Joven esclava en la tumba de Rekhamara (Tebas). Con lÍnea elegante y difuso colorido, el pintor recrea el momento en que una sirvienta sirve a una invitada al gran banquete funerario. 
Deambulando por esta prestigiosa necrópolis, podrían citarse multitud de capillas, para cuya decoración los ministros y altos funcionarios de los reyes de las XVIII y XIX Dinastías, escogieron a verdaderos pintores, quienes, aun observando estrictamente la ley impuesta, dejaron plena constancia de su arte y expresaron su personalidad, a pesar de todas las convenciones.

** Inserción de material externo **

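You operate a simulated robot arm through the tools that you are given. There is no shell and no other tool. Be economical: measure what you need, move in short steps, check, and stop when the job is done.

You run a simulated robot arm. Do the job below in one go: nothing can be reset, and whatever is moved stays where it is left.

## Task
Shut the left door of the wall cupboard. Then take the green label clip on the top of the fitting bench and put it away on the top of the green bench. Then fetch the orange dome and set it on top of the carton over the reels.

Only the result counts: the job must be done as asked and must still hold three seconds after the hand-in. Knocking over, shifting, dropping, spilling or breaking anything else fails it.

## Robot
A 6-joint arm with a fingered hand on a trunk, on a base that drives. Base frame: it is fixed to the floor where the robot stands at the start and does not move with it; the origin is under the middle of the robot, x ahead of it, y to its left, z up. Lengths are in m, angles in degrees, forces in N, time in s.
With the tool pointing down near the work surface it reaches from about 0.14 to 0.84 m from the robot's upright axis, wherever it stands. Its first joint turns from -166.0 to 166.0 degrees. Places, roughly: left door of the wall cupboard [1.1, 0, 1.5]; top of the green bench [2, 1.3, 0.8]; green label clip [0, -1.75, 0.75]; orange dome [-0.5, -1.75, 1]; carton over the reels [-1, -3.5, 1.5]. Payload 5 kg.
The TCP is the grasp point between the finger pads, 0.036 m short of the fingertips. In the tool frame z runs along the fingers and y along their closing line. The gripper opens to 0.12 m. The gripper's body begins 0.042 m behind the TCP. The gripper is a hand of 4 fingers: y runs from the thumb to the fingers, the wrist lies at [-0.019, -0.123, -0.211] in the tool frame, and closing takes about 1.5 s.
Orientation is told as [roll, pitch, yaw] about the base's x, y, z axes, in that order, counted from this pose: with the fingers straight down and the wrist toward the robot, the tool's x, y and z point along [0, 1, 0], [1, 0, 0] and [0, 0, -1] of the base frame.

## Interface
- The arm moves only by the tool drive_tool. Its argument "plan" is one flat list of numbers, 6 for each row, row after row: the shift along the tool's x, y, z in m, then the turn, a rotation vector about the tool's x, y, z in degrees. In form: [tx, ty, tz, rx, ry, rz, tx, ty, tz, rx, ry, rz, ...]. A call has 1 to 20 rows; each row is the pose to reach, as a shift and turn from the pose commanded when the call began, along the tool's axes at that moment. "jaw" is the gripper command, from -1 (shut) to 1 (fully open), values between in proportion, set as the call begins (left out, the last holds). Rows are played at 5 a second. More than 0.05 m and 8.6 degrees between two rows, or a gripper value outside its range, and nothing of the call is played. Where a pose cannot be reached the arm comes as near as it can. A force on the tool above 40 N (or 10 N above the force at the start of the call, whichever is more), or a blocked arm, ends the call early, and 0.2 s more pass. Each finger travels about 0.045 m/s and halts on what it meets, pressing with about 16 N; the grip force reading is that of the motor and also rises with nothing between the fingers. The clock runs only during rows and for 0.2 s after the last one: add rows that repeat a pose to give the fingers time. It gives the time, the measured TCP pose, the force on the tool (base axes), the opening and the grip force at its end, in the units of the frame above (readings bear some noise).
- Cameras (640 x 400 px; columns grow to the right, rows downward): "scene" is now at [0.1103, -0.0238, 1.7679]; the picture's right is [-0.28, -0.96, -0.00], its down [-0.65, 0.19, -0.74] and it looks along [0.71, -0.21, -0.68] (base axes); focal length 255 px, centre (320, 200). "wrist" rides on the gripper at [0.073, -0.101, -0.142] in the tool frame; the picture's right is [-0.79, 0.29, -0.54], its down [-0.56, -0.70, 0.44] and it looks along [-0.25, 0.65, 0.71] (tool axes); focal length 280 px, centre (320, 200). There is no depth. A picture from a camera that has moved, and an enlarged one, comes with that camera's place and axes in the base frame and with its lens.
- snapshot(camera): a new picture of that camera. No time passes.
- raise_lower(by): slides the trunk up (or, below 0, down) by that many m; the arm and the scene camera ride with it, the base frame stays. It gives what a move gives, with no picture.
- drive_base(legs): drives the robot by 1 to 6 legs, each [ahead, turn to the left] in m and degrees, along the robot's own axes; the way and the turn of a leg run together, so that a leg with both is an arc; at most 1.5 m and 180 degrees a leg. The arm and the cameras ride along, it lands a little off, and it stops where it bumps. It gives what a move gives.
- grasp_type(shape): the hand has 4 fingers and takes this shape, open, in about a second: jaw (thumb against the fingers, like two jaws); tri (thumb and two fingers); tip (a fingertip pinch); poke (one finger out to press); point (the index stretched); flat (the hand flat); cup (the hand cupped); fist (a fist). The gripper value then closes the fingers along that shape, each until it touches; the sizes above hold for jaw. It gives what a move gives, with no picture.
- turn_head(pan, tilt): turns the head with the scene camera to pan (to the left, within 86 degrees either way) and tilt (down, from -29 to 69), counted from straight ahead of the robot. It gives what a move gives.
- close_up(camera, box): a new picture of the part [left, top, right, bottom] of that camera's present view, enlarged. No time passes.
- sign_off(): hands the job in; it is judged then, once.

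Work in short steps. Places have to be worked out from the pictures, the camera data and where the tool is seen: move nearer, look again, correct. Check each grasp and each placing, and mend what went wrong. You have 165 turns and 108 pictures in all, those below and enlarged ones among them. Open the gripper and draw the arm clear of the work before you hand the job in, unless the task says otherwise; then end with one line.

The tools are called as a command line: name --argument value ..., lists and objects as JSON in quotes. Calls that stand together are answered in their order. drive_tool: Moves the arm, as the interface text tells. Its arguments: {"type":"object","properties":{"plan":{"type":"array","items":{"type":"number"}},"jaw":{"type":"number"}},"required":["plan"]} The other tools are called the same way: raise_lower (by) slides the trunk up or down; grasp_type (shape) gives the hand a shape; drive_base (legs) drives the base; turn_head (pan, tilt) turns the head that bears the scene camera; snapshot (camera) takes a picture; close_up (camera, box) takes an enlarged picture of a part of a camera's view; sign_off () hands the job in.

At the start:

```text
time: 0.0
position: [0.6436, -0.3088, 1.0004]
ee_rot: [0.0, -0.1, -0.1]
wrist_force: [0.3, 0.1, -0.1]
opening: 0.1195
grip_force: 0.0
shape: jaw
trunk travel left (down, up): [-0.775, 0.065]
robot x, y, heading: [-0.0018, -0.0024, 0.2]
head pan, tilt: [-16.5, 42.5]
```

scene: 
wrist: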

Deteniéndose por unos instantes en la ilustre tumba de Ramose, que es la escena funeraria más importante de la ribera izquierda de Tebas, se encuentra a las plañideras, que gozan de celebridad universal. Sus altos cuerpos, revestidos de túnicas azuladas por la polvareda del suelo, resultan todavía más alargados por el plisado del lino, sombreado de negro. Lanzan un estridente gemido; grandes lágrimas se deslizan por sus rostros levantados hacia lo alto; sus largas cabelleras rizadas caen pesadamente, como recordando aquella inexorable desaparición, ese desgarrador lamento. Ese grupo de "panateneas de la desesperación", evocan todo el dolor del Universo.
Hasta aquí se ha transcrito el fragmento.